By On January 28, 2012
Before Obama got around to digging up his copy of last year's State of the Union address, crossing out a few lines, adding something about Iraq and Bin Laden, before heading out for another round of golf, David Brooks wrote a New York Times column urging Obama not to forget to mention the importance of promoting education for a free market economy. He titled it, Free-Market Socialism.

Now the idea that Obama or any Democratic politician running for the presidency would forget to mention what has become the chief talking point of their political class on jobs and globalization is about as likely as Bill Clinton taking a vow of chastity. When the working class timorously asks where the jobs are, that are always told the jobs are mostly gone and the only way they will ever come back is if they educate themselves for the better jobs that are out there somewhere.

Obama has added the refrain has added to it a warning that if we don't spend more money on education that China will out-compete us. Given that China's biggest asset is cheap labor and our assets are factories that are too expensive to run, natural resources we can't touch and a massive over-educated and over-entitled class that was promised jobs and instead got student loans, it's hard to see how more of the same will fix the problem.

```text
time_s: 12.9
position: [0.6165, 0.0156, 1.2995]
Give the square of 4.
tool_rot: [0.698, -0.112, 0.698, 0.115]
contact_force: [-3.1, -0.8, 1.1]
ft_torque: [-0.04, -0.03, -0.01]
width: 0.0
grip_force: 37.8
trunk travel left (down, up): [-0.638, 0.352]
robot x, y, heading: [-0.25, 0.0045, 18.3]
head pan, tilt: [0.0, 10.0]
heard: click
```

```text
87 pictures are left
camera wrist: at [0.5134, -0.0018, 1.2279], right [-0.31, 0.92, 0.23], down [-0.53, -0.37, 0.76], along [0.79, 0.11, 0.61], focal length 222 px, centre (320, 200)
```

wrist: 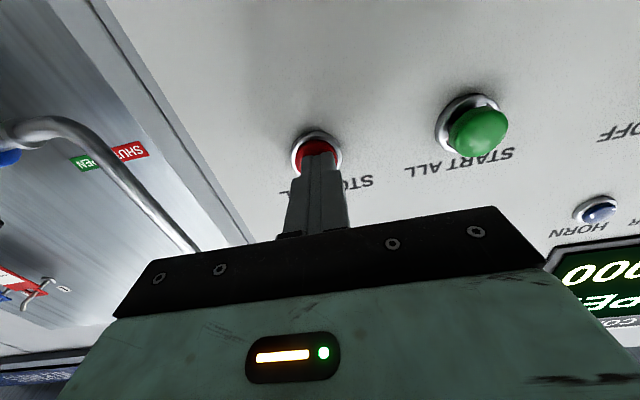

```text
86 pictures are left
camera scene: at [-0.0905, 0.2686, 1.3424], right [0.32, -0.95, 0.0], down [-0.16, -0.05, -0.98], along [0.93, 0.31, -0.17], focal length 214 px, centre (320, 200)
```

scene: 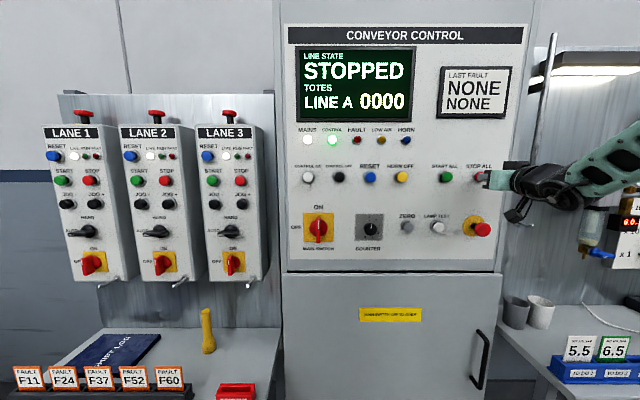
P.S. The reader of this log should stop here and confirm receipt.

If our chief competitors in the economic arena were Russia, Japan or Sweden, pushing college degrees might make more sense. Or at least engineering degrees, but we're not losing a competition for college jobs, we're losing a competition for industries. American manufacturing hasn't gone down the tubes because we don't have enough college grads, it's gone down the tubes because it became too expensive and too difficult to be worth the effort.

New York, Minnesota and North Dakota have some of the highest degree rates in the country. New York has 8 percent unemployment. North Dakota has 3 percent unemployment. Because as it turns out degrees do not magically create jobs. They can only fit existing jobs. New York has a surplus of graduates. North Dakota seems to have just about enough though I suspect a sizable amount of that 3 percent are degree holders too.

To prop up his thesis, Brooks reaches for an Atlantic article that studies the case of a South Carolina woman who works on an assembly line, who had to drop out of school due to a pregnancy and is raising two children as a single mother making it difficult for her to continue her education. Instead she makes 13 dollars an hour in a unskilled job.

Brooks expects us to see this as a tragedy when quite a few college graduates would kill for a 13 dollar an hour job. The woman had planned to go to a four year college to become an animal control officer. The website for one South Carolina county advertises an animal control officer position at 15 dollars and 28 cents an hour.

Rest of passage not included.